Sastrería
Opinión: No creo que se lo pregunten pero apostaría a que, si lo hiciesen, uno de los mega computadores que se preparan para las futuras ciber-guerras diría que hoy circulan más opiniones e interpretaciones que hechos, o al menos hechos relevantes, no sólo números de teléfono. No crean: esa estadística tiene más importancia de lo que parece. Para empezar, que en la era de la información vamos camino de estar peor informados que nunca… entre otras cosas porque creemos lo contrario.
Una de las sorpresas agradables de viajar a un país tercermundista es percibir el hambre que se respira. Y me refiero al hambre, el ansia de conocimiento. Lo que nos diferencia de ellos no es sólo el nivel de renta y nuestra dieta sino nuestra actitud respecto a la cultura. Nosotros creemos que la inventamos y que la tenemos para siempre, y ahora tendemos a mirarla por encima del hombro, como una suerte de jardín trasero.
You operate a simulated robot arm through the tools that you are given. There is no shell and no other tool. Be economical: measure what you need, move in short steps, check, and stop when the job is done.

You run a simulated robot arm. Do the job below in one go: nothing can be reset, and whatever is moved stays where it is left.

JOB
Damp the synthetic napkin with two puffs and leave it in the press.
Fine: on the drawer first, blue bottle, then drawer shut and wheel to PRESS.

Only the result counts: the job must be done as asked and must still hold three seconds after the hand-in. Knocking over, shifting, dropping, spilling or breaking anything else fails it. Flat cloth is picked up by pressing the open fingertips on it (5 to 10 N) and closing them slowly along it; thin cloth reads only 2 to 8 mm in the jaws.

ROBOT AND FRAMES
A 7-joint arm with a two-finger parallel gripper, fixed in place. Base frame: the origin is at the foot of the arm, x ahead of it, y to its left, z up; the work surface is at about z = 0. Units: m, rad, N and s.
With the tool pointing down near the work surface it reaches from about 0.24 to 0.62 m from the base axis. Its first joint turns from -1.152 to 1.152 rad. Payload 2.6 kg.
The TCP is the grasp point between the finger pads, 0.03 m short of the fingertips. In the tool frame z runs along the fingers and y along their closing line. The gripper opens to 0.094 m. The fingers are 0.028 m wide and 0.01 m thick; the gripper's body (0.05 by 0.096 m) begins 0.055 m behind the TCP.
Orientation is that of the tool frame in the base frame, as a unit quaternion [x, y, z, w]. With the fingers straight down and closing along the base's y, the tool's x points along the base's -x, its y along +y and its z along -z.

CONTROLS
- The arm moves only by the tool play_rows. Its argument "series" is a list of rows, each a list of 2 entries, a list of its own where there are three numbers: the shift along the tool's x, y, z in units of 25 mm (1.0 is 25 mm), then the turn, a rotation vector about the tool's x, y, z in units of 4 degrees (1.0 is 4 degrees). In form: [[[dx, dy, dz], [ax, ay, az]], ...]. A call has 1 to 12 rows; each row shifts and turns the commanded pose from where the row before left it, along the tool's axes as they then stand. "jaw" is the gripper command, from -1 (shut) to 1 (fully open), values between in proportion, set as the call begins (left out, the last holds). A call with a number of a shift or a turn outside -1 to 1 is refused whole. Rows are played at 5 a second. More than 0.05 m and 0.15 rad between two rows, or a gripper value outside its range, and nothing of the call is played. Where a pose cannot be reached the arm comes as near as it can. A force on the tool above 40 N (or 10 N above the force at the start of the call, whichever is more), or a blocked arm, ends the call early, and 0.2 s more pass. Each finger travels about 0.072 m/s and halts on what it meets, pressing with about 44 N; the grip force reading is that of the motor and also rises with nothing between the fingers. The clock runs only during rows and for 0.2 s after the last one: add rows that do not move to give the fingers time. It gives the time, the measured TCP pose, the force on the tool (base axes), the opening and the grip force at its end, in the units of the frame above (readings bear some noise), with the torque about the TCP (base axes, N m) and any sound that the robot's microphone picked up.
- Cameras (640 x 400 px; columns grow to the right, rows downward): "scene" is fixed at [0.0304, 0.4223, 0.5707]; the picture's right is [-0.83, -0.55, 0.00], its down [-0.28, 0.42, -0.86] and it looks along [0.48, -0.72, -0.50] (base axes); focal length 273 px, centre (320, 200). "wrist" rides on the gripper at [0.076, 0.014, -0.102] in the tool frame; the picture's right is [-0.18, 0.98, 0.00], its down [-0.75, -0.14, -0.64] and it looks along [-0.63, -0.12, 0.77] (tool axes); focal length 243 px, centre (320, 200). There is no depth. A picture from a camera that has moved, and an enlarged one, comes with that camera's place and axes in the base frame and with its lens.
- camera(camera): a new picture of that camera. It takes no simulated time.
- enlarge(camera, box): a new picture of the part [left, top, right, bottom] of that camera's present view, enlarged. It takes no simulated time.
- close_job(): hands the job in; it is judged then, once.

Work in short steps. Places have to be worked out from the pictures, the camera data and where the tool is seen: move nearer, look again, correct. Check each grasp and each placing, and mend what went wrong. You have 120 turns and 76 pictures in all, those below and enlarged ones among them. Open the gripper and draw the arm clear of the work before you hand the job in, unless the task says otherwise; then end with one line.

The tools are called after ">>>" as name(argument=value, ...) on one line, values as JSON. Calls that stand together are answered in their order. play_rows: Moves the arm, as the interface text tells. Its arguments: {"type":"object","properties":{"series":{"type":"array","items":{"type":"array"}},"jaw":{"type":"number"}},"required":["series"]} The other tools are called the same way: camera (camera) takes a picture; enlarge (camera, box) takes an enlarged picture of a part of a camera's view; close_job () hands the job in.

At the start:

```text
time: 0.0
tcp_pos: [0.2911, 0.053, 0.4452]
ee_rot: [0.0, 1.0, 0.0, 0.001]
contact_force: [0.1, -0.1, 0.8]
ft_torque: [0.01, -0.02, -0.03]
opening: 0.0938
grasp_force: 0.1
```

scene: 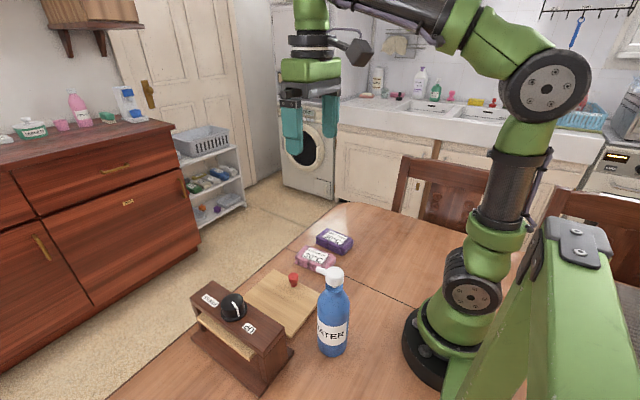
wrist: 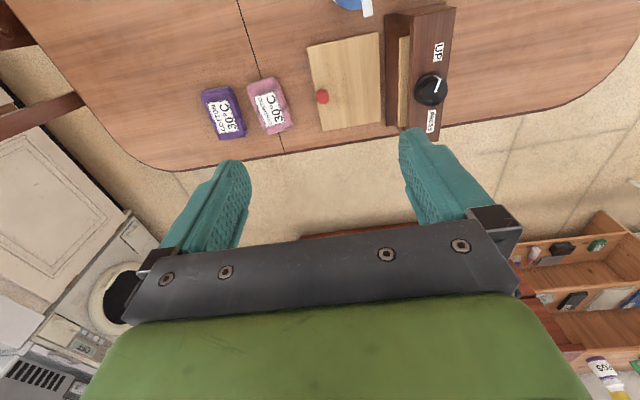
Ellos, como sabe quien haya dado clases o conferencias en cualquiera de esos países, tienen muy claro que no la tienen, y la desean con unas ganas cuya simple contemplación pone de buen humor. Ocioso predecir quién prevalecerá al final. Prevalecerá quien se mantenga en vida en la cultura.
Si vamos al matiz concreto, veremos que las páginas impresas están hoy llenas de adjetivos e indignación, pero echamos de menos los sustantivos y los verbos de la pasión de verdad. Quiero decir, montones de escritores se desgañitan arrojando al aire todo tipo de emociones -hoy en España una indignada decepción-, pero ha pasado mucho tiempo desde la última vez que alguien se inventó una escena de amor cuya fuerza residía en su no descripción, o precisión, como el paseo en carruaje de Emma Bovary con su amante, o como el punto y coma — ; — que sugiere con la potencia de un acuarelista japonés una célebre escena de amor en El rojo y el negro. Qué casualidad que ambos autores -Flaubert más que Stendhal- fueran quienes se rebelaron contra una época parecida a la nuestra, en la que un romanticismo ya exhausto inundaba el mundo con adjetivos sobre puestas de sol y melancolías que en realidad venían a ser pieles viejas de serpiente de las verdaderas pasiones.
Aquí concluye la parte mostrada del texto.